Lily has started spending weekdays at her new home, with her new owner. We all look forward to seeing her back on the weekends. No one more than Spud, who gets stuck with puppy duties when Lily's not here. Spud spends most of her weekends recuperating -



On top of vegetable plots, egg picking, and dog wrestling matches, there are still deer to harvest. Thursday was the end of doe season, and Friday was the start of roe buck season. I still had one more doe to account for, and I went out every night this past week to try and bag her.



A deer ride through the woods - a good starting place
 
I don't think I've ever had such a dry spell. The first night I saw the back end of one disappear into the covert.

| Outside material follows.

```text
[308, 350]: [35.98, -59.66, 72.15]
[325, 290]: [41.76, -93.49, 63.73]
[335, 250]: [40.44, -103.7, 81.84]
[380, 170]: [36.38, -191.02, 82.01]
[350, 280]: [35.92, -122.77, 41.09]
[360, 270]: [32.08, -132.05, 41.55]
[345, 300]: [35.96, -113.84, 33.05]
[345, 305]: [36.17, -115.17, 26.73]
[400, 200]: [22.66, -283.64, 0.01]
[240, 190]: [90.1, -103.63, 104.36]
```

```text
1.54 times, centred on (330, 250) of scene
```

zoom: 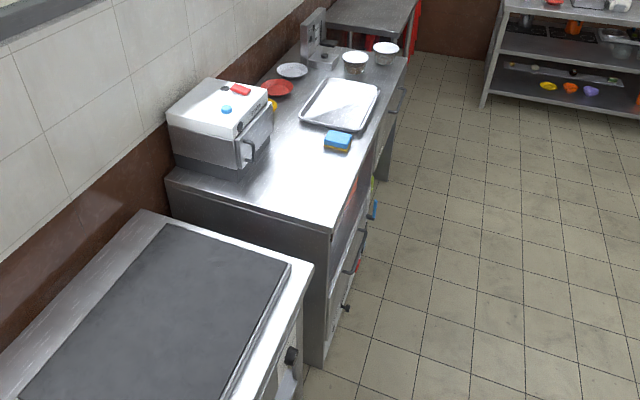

The second night out, I saw nothing. Third night, I decided to take the dogs for a walk and didn't carry a gun. Of course, I saw two decent cull animals in range. The fourth night, I found this -


A fresh pile of deer scat, still warm (yes I touched it...) I walked on and hoped to run into the beast, but saw nothing. In desperation, I sat above a deer trail with good views and a good back stop (for the rifle bullet, should I miss). I sat until it got dark and the pain from sitting got the better of me -

You can just make out the path - look through the top centre square

Nothing. No does before the end of the season. I will have to tack that one onto next season's cull plan. I hope I have better luck with roe bucks this week.

I did find something else, something disturbing and unwelcome -


It's a home made ball bearing. I found it under a tree where pheasants roost. Poachers shine a light into treetops, to spot pheasants roosting. They use catapults to fire heavy ball bearings at the pheasants, knocking them off their perch, dead or close to it. No gun shot to give yourself away, and minimal disturbance to all the pheasants which can be noisy when alarmed. Poachers can develop frightening accuracy with a catapult.

We've found other ball bearings in the same area, so we'll be extra vigilant now. I'm happy to stand watch. Anything to avoid sitting down.